I am the Research Manager at the Kroc Institute for Peace and Justice at the University of San Diego, and a Ph.D. candidate in Political Science at the University of California, San Diego. I research civil conflict, the organizational development of insurgent groups, and community politics in weak states.

At Kroc, I lead a project on digital peacebuilding and contribute to programs that tracks threats against local policymakers in the United States and that survey women peacebuilders around the world on their security and work contexts.

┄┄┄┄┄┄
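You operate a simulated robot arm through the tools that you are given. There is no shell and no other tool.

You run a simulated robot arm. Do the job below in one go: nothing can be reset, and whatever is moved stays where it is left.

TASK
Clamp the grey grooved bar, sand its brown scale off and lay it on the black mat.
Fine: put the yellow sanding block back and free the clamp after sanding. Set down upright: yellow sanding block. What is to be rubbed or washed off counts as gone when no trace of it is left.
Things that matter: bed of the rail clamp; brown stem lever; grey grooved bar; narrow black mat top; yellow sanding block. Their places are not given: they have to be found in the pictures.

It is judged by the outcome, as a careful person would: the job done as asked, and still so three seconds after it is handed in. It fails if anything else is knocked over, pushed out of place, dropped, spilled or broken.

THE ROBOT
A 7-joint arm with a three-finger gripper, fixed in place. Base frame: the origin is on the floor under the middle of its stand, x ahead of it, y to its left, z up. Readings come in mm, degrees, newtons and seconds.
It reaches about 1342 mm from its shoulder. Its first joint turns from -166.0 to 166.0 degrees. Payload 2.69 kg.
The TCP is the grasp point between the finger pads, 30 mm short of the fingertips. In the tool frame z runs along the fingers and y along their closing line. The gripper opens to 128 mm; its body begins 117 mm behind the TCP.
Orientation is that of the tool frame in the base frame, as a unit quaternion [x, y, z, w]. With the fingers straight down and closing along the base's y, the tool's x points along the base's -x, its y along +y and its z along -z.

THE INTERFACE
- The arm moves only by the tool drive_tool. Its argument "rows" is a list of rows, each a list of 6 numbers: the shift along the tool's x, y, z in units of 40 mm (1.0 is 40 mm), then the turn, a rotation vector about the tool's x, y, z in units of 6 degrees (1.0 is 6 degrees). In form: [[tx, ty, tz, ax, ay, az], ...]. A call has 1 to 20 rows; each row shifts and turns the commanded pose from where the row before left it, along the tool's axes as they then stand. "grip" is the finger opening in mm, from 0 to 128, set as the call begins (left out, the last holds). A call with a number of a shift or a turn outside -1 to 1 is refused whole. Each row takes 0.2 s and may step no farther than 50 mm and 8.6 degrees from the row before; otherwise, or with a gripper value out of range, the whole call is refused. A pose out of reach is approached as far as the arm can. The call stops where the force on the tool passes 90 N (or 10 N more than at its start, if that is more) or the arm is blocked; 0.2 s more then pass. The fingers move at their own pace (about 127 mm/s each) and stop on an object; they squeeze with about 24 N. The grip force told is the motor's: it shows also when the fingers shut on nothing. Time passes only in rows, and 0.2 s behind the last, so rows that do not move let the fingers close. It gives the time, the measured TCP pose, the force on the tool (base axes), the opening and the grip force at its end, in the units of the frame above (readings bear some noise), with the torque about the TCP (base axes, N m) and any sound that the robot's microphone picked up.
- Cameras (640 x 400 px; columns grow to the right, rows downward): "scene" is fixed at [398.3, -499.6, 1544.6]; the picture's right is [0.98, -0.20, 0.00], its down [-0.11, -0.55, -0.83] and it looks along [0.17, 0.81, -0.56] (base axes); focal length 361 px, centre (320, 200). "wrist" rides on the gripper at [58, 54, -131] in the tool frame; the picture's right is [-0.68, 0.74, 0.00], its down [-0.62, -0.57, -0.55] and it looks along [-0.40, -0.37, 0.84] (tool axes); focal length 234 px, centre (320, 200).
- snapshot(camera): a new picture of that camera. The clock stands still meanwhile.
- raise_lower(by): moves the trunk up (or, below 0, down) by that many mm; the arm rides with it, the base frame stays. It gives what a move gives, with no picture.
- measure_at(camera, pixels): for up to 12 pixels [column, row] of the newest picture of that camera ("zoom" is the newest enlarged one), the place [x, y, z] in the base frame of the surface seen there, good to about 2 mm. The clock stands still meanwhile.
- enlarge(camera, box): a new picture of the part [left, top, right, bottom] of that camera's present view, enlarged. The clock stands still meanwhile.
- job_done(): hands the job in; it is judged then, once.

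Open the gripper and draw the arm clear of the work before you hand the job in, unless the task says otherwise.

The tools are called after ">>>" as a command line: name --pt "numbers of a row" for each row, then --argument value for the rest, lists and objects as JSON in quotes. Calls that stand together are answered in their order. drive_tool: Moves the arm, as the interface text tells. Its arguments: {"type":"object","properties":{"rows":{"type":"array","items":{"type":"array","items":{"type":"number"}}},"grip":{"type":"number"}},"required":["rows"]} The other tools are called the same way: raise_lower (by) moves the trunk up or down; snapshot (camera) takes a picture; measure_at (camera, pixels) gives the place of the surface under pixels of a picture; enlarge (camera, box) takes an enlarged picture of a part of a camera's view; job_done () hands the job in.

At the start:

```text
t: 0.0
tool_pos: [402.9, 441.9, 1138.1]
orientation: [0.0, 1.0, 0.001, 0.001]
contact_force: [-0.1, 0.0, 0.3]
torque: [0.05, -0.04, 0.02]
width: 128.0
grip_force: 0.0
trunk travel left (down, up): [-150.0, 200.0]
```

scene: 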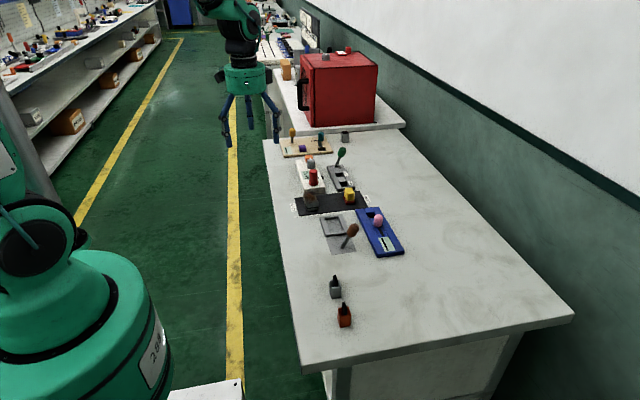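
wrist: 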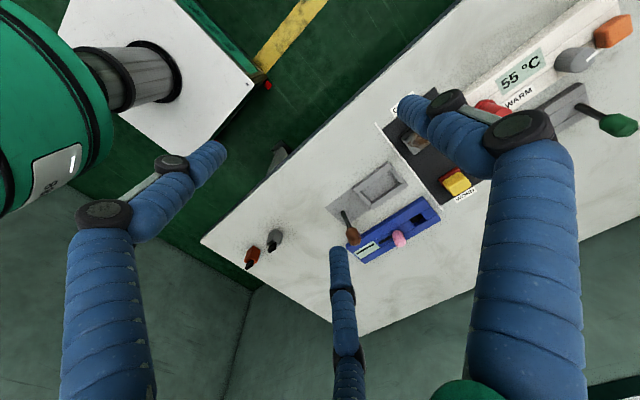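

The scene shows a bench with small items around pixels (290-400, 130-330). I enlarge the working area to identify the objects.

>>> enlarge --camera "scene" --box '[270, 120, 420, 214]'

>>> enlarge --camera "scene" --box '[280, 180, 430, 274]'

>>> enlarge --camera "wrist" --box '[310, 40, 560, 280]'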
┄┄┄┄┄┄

My dissertation considers the organizational development of the Maoist insurgency in Nepal. In particular, it demonstrates that Maoist rebels relied heavily on the support of forestry conservation groups to build their own capacity. Forestry groups, grassroots civilian collectives that created and enforced rules about land use and animal husbandry, helped mobilize Maoist allied civilians in the villages where they operated. Maoists were more likely to recruit, build public services, and assassinate rival political operatives in villages with forestry groups.

I also have ongoing projects in the Kenya/Somalia border region, and you can read my work on South Africa in World Development, or in the research tab of this site.

I teach introductory courses in Comparative Politics and International Relations, and upper division courses in civil conflict, the trafficking/insurgency nexus, and local political development with regional foci on sub-Saharan Africa and South Asia.